Children don’t often tell stories in a straight line. They give you fragments. Small pieces from different events dished out over time. As a therapist working with children it’s important to chronicle these bits so together with the kids in your care you can assemble the puzzle that brought them to you in the first place. Unfortunately, these bits don’t often get told on the managed care timeline. So you can be just as lost on session 6 as you were on session 1 because you’ve only been given portions of a whole. Parents, even those well intended, are no help because ultimately it’s not their story. So while they can be wonderful informants and necessary allies in a child’s healing process, they cannot be the narrator of the child’s story. It’s your job to listen to everything. Every bit. Every piece. Every fragment. Because it is only once the story is told that the healing may begin.
That’s a daunting concept for a therapist in this age to image that healing for a hurt child will only begin once they have told their story in its entirety and to realize that that story will only be told in fragments that you cannot rush because if you do you will get it wrong and the child’s healing process will be thwarted.
As therapists working with children and youth you instinctively want to go to the source and heal the hurt. You want to solve the problem so the child will be all better and go on to live a happy whole healthy existence. We assess. We plan. We process. We debrief. We evaluate. We reevaluate. Which then leads to a reassessment and a new plan. And we will do this with limitations on service that give us only 6, 8 or 12 visits. We do this knowing that our relationships with the children who come to us for healing are temporal by nature. So we have a tendency to rush the process because we are so rushed. But with children you can’t rush the process. You have to listen to the story. You must figure out ways to help them tell their story in their way in their words without interruption, interference or interjections by the sometimes-well meaning caring adults in their lives (including you).
How might you do that? How might you create an environment where children may feel safe to allow their stories to unfold? How might you be a listener, a witness really for their stories without biases or planning or judgments?
Being able to tell your story, your way is the first step in healing. (Please note: that for many the process of telling is the healing itself.) Without the telling moving to the next step for anyone who has been hurt is an impossible and improbably task. Healing for the hurt child depends on the telling. And the wound no matter how small no matter how large will fester and infect healthy aspects of your being. It will take you over. So that dysfunction becomes the norm. Healing helps contain the infection. Listening is the antibiotic that supports the healing. Listening is the Neosporin of therapy. So my question to you is…Do you know how to listen?
Do you know how to be a silent witness? To not speak, not question, not judge but only hear a story. The assessment, planning and evaluation comes later much later. Do you have the patience to wait it out? Do you have the tools to assist when ‘talking’ is not the child’s means of communicating her or his story? Do you know how to follow so that you don’t get in the way of where the story is going?

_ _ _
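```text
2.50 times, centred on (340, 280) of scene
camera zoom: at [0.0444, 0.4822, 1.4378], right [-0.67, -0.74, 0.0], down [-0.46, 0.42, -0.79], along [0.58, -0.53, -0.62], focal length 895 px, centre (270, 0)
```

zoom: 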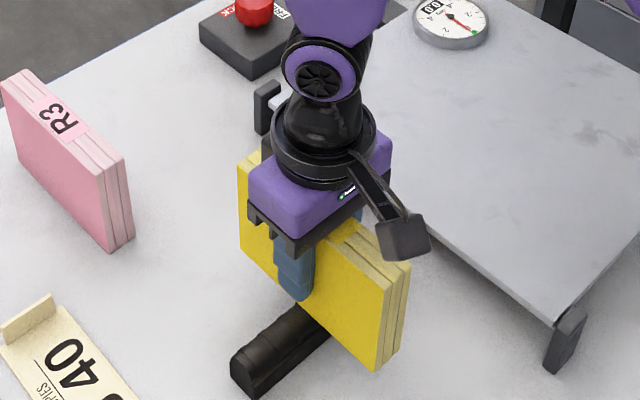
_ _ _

Childhood can be such a hazardous place. There are many pitfalls and millions of choices. The messages we send to children about who they must be, where they must live, how they must believe are contradictory and hypercritical. I stand in awe of the resiliency of the average child to navigate it all. The average child may have to endure loss of a grandparent, pet, or divorce. The average child knows grief and disappointment. Depending on their family system they will have learned rudimentary coping systems for managing loss and negotiating feelings of inadequacy (which is a huge part of western culture). The average child grows up and becomes your average productive adult.
The child who has experience a loss without learning and having had modeled for them a coping system that allows them and those around them to continue to function after a life changing event is at risk of becoming a hurt child. As adults we often assume that we know the formula for when a child crosses over from average to hurt based on the event. We hold certain beliefs or judgments about trauma and instead of listening to a child’s story allowing them to define for themselves what the trauma is or where the hurt began we assume we know…
“Obviously she’s suicidal because of the sexual abuse.”
“He’s upset because of the divorce.”
“This depression is a result of an extensive family history of mental illness.”
When we decide we know. We stop listening and we start planning. This is true not only of the children we work with but with the children we raise as well. We just don’t listen. We assess and believe that because we have assessed the situation, asked the right questions, taken the history, reviewed the medical reports or police reports, held a consultation with a teacher or previous caseworker that we know the story.
We don’t.
Its time we stop assuming that we know what children are telling us and actually listen to what they have to say. Its time we learn to listen. Hearing their stories, bearing witness to their tales will heal the children and teach us some very valuable lessons as well.